## START SOURCE EXCERPT

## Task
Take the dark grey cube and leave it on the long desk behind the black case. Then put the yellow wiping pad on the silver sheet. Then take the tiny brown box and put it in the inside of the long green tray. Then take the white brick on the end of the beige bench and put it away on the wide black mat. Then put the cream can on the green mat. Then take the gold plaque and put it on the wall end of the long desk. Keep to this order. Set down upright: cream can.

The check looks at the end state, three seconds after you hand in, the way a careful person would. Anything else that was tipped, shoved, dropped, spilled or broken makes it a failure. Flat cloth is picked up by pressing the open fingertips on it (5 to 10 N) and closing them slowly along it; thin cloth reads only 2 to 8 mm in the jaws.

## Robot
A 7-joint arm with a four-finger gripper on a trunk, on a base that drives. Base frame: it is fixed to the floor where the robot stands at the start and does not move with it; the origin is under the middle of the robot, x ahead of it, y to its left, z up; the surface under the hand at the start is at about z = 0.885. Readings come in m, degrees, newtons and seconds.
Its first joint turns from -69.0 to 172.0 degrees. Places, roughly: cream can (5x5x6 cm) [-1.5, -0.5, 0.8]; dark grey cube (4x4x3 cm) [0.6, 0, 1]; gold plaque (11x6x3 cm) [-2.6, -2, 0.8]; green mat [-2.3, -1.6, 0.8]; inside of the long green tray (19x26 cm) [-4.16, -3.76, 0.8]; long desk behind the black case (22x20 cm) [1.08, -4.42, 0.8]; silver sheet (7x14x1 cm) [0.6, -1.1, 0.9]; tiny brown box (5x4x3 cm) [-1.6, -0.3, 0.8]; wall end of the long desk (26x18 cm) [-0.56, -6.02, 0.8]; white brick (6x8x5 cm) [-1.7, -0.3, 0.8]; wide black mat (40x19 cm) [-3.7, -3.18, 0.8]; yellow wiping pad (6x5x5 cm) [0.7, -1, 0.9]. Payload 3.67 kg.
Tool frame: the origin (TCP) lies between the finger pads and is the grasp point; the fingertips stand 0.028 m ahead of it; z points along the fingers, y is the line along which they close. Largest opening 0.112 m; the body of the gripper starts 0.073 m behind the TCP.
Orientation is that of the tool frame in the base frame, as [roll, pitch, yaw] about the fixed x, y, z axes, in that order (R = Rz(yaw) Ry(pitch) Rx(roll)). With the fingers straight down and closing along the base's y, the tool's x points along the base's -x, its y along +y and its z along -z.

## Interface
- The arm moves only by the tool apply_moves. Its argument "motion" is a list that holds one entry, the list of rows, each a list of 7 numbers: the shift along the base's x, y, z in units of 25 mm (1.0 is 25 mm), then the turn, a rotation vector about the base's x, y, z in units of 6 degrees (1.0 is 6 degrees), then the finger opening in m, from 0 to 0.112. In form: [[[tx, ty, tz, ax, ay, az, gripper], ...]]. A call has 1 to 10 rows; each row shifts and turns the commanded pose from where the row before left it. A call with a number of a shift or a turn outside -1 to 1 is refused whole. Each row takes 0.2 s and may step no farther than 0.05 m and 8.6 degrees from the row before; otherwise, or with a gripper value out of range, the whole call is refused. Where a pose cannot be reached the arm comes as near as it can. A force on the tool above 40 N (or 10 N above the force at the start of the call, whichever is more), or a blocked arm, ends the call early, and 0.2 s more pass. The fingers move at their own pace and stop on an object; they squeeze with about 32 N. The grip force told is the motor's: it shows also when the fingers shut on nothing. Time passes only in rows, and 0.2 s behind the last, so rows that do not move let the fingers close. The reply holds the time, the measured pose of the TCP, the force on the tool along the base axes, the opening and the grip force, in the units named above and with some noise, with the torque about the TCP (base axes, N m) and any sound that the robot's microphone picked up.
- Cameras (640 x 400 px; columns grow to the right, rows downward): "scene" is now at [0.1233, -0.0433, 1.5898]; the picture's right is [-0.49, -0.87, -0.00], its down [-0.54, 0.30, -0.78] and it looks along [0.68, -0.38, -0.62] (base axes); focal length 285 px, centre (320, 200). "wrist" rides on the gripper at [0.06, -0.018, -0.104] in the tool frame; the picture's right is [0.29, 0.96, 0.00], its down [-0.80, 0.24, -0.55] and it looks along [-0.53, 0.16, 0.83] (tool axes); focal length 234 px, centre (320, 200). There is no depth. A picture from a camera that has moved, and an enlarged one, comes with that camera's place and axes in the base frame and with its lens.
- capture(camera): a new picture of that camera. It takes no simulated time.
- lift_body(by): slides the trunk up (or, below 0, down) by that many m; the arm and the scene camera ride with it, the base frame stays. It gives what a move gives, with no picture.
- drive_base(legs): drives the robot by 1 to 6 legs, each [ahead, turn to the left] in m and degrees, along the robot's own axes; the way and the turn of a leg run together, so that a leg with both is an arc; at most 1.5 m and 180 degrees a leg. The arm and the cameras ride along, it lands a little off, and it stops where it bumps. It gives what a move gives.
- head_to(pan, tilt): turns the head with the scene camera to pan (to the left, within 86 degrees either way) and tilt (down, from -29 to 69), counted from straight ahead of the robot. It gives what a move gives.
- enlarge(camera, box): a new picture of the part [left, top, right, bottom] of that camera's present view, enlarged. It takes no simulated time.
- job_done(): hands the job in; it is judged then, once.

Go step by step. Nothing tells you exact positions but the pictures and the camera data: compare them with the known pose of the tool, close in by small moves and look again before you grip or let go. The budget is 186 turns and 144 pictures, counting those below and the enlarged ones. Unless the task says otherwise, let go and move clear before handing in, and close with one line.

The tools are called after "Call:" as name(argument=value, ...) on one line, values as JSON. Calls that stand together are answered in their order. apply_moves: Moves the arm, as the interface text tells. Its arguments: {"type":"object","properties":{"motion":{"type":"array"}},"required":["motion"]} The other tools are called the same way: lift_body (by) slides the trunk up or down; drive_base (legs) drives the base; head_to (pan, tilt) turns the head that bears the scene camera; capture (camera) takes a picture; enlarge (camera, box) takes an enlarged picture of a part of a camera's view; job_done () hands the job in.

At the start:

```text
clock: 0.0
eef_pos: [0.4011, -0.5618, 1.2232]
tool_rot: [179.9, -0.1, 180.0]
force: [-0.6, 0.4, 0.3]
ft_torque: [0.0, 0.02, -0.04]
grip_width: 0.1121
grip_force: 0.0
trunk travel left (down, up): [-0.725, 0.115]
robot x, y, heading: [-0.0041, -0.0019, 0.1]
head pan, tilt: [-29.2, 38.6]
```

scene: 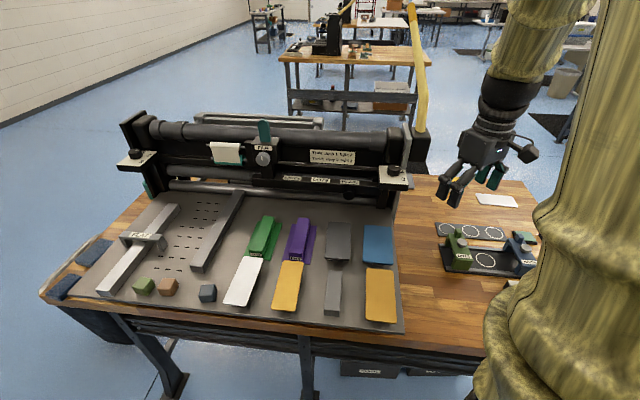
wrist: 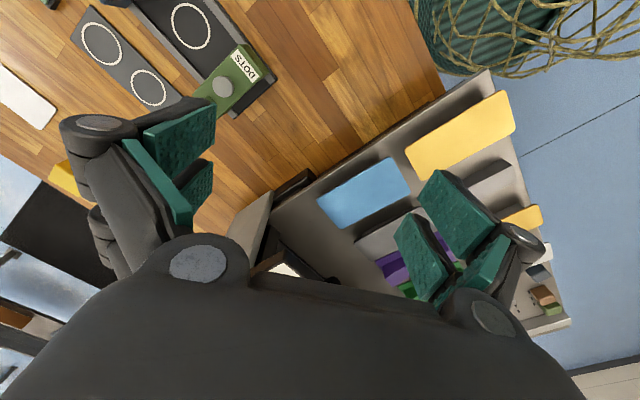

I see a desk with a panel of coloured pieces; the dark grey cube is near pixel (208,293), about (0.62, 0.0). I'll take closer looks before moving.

## END SOURCE EXCERPT

■ EXERCISE OBJECTIVE ■
Drop the images and repeat the data exactly.

■ SOLVED EXERCISE ■
## Task
Take the dark grey cube and leave it on the long desk behind the black case. Then put the yellow wiping pad on the silver sheet. Then take the tiny brown box and put it in the inside of the long green tray. Then take the white brick on the end of the beige bench and put it away on the wide black mat. Then put the cream can on the green mat. Then take the gold plaque and put it on the wall end of the long desk. Keep to this order. Set down upright: cream can.

The check looks at the end state, three seconds after you hand in, the way a careful person would. Anything else that was tipped, shoved, dropped, spilled or broken makes it a failure. Flat cloth is picked up by pressing the open fingertips on it (5 to 10 N) and closing them slowly along it; thin cloth reads only 2 to 8 mm in the jaws.

## Robot
A 7-joint arm with a four-finger gripper on a trunk, on a base that drives. Base frame: it is fixed to the floor where the robot stands at the start and does not move with it; the origin is under the middle of the robot, x ahead of it, y to its left, z up; the surface under the hand at the start is at about z = 0.885. Readings come in m, degrees, newtons and seconds.
Its first joint turns from -69.0 to 172.0 degrees. Places, roughly: cream can (5x5x6 cm) [-1.5, -0.5, 0.8]; dark grey cube (4x4x3 cm) [0.6, 0, 1]; gold plaque (11x6x3 cm) [-2.6, -2, 0.8]; green mat [-2.3, -1.6, 0.8]; inside of the long green tray (19x26 cm) [-4.16, -3.76, 0.8]; long desk behind the black case (22x20 cm) [1.08, -4.42, 0.8]; silver sheet (7x14x1 cm) [0.6, -1.1, 0.9]; tiny brown box (5x4x3 cm) [-1.6, -0.3, 0.8]; wall end of the long desk (26x18 cm) [-0.56, -6.02, 0.8]; white brick (6x8x5 cm) [-1.7, -0.3, 0.8]; wide black mat (40x19 cm) [-3.7, -3.18, 0.8]; yellow wiping pad (6x5x5 cm) [0.7, -1, 0.9]. Payload 3.67 kg.
Tool frame: the origin (TCP) lies between the finger pads and is the grasp point; the fingertips stand 0.028 m ahead of it; z points along the fingers, y is the line along which they close. Largest opening 0.112 m; the body of the gripper starts 0.073 m behind the TCP.
Orientation is that of the tool frame in the base frame, as [roll, pitch, yaw] about the fixed x, y, z axes, in that order (R = Rz(yaw) Ry(pitch) Rx(roll)). With the fingers straight down and closing along the base's y, the tool's x points along the base's -x, its y along +y and its z along -z.

## Interface
- The arm moves only by the tool apply_moves. Its argument "motion" is a list that holds one entry, the list of rows, each a list of 7 numbers: the shift along the base's x, y, z in units of 25 mm (1.0 is 25 mm), then the turn, a rotation vector about the base's x, y, z in units of 6 degrees (1.0 is 6 degrees), then the finger opening in m, from 0 to 0.112. In form: [[[tx, ty, tz, ax, ay, az, gripper], ...]]. A call has 1 to 10 rows; each row shifts and turns the commanded pose from where the row before left it. A call with a number of a shift or a turn outside -1 to 1 is refused whole. Each row takes 0.2 s and may step no farther than 0.05 m and 8.6 degrees from the row before; otherwise, or with a gripper value out of range, the whole call is refused. Where a pose cannot be reached the arm comes as near as it can. A force on the tool above 40 N (or 10 N above the force at the start of the call, whichever is more), or a blocked arm, ends the call early, and 0.2 s more pass. The fingers move at their own pace and stop on an object; they squeeze with about 32 N. The grip force told is the motor's: it shows also when the fingers shut on nothing. Time passes only in rows, and 0.2 s behind the last, so rows that do not move let the fingers close. The reply holds the time, the measured pose of the TCP, the force on the tool along the base axes, the opening and the grip force, in the units named above and with some noise, with the torque about the TCP (base axes, N m) and any sound that the robot's microphone picked up.
- Cameras (640 x 400 px; columns grow to the right, rows downward): "scene" is now at [0.1233, -0.0433, 1.5898]; the picture's right is [-0.49, -0.87, -0.00], its down [-0.54, 0.30, -0.78] and it looks along [0.68, -0.38, -0.62] (base axes); focal length 285 px, centre (320, 200). "wrist" rides on the gripper at [0.06, -0.018, -0.104] in the tool frame; the picture's right is [0.29, 0.96, 0.00], its down [-0.80, 0.24, -0.55] and it looks along [-0.53, 0.16, 0.83] (tool axes); focal length 234 px, centre (320, 200). There is no depth. A picture from a camera that has moved, and an enlarged one, comes with that camera's place and axes in the base frame and with its lens.
- capture(camera): a new picture of that camera. It takes no simulated time.
- lift_body(by): slides the trunk up (or, below 0, down) by that many m; the arm and the scene camera ride with it, the base frame stays. It gives what a move gives, with no picture.
- drive_base(legs): drives the robot by 1 to 6 legs, each [ahead, turn to the left] in m and degrees, along the robot's own axes; the way and the turn of a leg run together, so that a leg with both is an arc; at most 1.5 m and 180 degrees a leg. The arm and the cameras ride along, it lands a little off, and it stops where it bumps. It gives what a move gives.
- head_to(pan, tilt): turns the head with the scene camera to pan (to the left, within 86 degrees either way) and tilt (down, from -29 to 69), counted from straight ahead of the robot. It gives what a move gives.
- enlarge(camera, box): a new picture of the part [left, top, right, bottom] of that camera's present view, enlarged. It takes no simulated time.
- job_done(): hands the job in; it is judged then, once.

Go step by step. Nothing tells you exact positions but the pictures and the camera data: compare them with the known pose of the tool, close in by small moves and look again before you grip or let go. The budget is 186 turns and 144 pictures, counting those below and the enlarged ones. Unless the task says otherwise, let go and move clear before handing in, and close with one line.

The tools are called after "Call:" as name(argument=value, ...) on one line, values as JSON. Calls that stand together are answered in their order. apply_moves: Moves the arm, as the interface text tells. Its arguments: {"type":"object","properties":{"motion":{"type":"array"}},"required":["motion"]} The other tools are called the same way: lift_body (by) slides the trunk up or down; drive_base (legs) drives the base; head_to (pan, tilt) turns the head that bears the scene camera; capture (camera) takes a picture; enlarge (camera, box) takes an enlarged picture of a part of a camera's view; job_done () hands the job in.

At the start:

```text
clock: 0.0
eef_pos: [0.4011, -0.5618, 1.2232]
tool_rot: [179.9, -0.1, 180.0]
force: [-0.6, 0.4, 0.3]
ft_torque: [0.0, 0.02, -0.04]
grip_width: 0.1121
grip_force: 0.0
trunk travel left (down, up): [-0.725, 0.115]
robot x, y, heading: [-0.0041, -0.0019, 0.1]
head pan, tilt: [-29.2, 38.6]
```

scene: 
wrist: 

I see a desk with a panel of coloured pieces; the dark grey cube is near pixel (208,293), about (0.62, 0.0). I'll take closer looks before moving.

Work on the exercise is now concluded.